Picking up the system, however, in Doughty’s opinion, will be no problem for Maatta.
“With his attention to detail, he’s going to have all the systems down pat by the end of this week no problem, I think he probably already does have them,” he said.
Few players in the NHL exit the defensive zone with team control of the puck better than Drew Doughty. Doughty ranks among the NHL’s best in exiting his own zone with possession of the puck, via an outlet pass, stretch pass or skating it out himself.
The former Norris Trophy winner excelled in the same area in the 2018-19 season, ranking as one of the NHL’s best again. It’s just one statistic of so many that can measure effectiveness, but both Doughty and Maatta said that breaking the puck out of the defensive zone is an area where they will excel in as a pair.
Doughty, multiple times, referenced how he feels their passing abilities will mesh well, and considers moving the puck out of the d-zone with possession as “one of their specialties”.
Maatta agrees, indicating how important transitioning from defense to offense is, especially in the modern-day NHL.
“I think we have to get out of our own zone quickly, and that’s what I really take pride in, it’s a huge part of the game nowadays,” Maatta said. “You’ve got to get the puck to your forwards, that way you don’t have to spend so much time in your own zone defending and you get tired there and lose the momentum of the game.”
The less you defend, the more you get to play on offense……simple enough?
Both players know they’re likely to draw difficult defensive assignments throughout the course of the season, something they’re prepared for. McLellan touched on how important it’s been for the team to have Doughty logging many of those harder minutes, and in such a large quantity. He said that the appreciation level for what number eight brings is “quite high” in the coaches office and in the Kings locker room.
His new partner, Maatta, believes that his defensive play is one of his biggest strengths, not only in the defensive end, but also in slowing down opponents as they attempt to transition.
“[My] other [strength] is defending, especially in the offensive zone,” Maatta said. “Having good gaps, and shutting down plays nice and early.
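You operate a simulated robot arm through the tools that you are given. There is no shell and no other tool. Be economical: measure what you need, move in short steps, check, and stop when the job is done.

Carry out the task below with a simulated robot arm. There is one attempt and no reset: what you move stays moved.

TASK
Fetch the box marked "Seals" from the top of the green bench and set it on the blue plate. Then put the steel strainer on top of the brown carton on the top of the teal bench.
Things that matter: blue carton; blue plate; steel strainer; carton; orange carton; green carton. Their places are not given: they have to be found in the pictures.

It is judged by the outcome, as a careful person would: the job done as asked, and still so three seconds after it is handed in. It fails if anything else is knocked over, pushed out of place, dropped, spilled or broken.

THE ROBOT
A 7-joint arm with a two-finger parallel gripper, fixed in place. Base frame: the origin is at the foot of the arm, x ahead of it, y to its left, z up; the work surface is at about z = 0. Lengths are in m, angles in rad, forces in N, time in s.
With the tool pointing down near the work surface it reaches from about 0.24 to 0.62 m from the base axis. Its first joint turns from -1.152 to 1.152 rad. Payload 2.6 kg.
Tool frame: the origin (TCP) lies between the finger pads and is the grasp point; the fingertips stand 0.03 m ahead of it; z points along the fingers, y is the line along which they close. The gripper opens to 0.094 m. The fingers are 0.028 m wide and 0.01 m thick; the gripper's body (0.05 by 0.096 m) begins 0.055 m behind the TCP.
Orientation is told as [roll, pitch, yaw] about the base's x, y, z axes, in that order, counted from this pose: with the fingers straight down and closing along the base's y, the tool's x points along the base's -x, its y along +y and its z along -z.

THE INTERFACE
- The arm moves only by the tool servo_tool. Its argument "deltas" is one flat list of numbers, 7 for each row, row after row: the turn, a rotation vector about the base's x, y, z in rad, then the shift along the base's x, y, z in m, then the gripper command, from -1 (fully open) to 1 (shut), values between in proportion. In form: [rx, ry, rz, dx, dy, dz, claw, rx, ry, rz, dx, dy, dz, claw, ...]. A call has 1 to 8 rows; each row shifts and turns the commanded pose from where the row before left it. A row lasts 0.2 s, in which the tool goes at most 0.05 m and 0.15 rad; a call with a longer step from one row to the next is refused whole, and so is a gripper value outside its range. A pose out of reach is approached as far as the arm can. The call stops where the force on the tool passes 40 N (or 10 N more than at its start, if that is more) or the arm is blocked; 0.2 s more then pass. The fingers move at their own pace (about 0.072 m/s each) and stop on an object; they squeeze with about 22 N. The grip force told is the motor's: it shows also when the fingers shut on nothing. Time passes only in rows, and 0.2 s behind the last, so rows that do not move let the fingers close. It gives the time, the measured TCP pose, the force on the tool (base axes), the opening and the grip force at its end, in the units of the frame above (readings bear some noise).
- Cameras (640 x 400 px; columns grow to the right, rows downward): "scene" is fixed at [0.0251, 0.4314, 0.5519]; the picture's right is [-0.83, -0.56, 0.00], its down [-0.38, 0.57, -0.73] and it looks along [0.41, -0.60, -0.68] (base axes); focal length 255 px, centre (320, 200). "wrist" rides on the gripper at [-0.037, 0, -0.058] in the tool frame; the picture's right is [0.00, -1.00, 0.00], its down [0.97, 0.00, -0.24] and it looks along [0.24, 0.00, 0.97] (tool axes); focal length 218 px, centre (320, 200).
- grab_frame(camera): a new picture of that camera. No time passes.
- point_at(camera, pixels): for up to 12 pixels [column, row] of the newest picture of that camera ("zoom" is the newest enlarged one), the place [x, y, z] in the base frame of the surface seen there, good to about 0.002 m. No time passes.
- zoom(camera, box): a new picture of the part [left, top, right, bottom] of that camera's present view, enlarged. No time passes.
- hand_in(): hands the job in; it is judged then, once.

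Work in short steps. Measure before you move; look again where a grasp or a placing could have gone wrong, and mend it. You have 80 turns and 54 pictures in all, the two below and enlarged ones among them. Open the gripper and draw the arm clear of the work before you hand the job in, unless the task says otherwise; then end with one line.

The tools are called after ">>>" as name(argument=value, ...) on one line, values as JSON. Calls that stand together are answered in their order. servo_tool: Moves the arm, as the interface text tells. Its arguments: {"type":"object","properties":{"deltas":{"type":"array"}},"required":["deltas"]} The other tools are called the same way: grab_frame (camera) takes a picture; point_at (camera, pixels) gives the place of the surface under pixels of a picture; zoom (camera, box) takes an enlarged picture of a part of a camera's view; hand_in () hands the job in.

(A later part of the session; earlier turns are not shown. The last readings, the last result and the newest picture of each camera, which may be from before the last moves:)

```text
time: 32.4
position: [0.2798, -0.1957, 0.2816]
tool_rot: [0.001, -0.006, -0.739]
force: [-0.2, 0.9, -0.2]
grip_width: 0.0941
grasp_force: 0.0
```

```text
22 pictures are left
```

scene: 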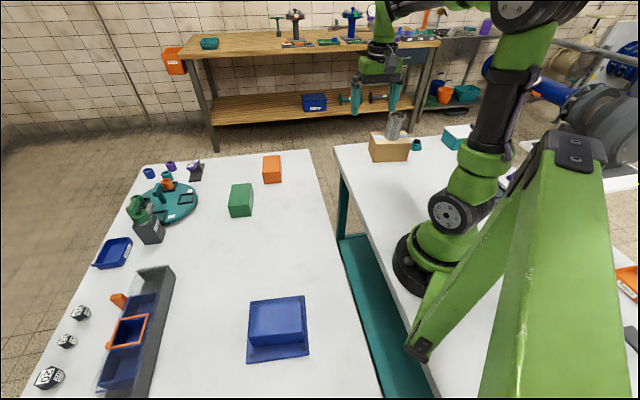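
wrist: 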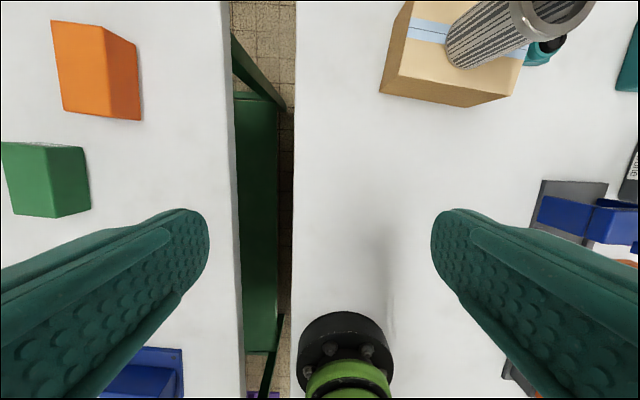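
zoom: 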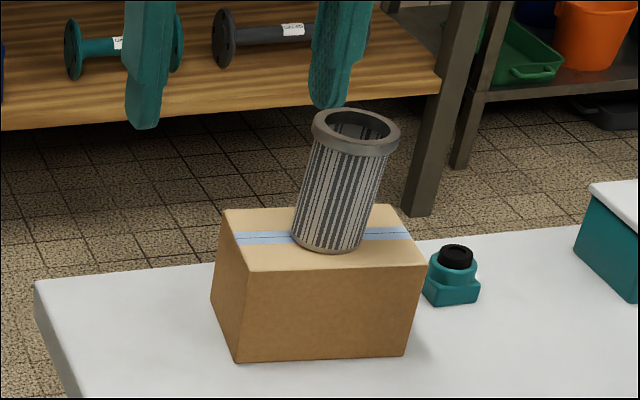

That way it makes it easier on everybody.”
While he has never ranked as a team leader in time-on-ice, Maatta will be expected to carry a larger role here with the Kings. Doughty has averaged no less than 25 minutes per game over the last eight seasons, and his even-strength defensive partner will play larger minutes as well.
Time to continue to grow and develop as a pair will be minimal. Without exhibition games, and a shortened training camp duration, Doughty and Maatta will need to gel in practice settings only. Despite the new set of circumstances, Maatta feels that he and the Kings will be ready.
“I think it’s a great opportunity for me, and for the team,” he said. “Looking at the guys we have, we have a lot of established older guys who know how to win, and the younger guys are looking really hungry. I think they’re pushing everyone to get better, everyone’s fighting for spots right now, and I think when the season starts, we’re going to be ready.”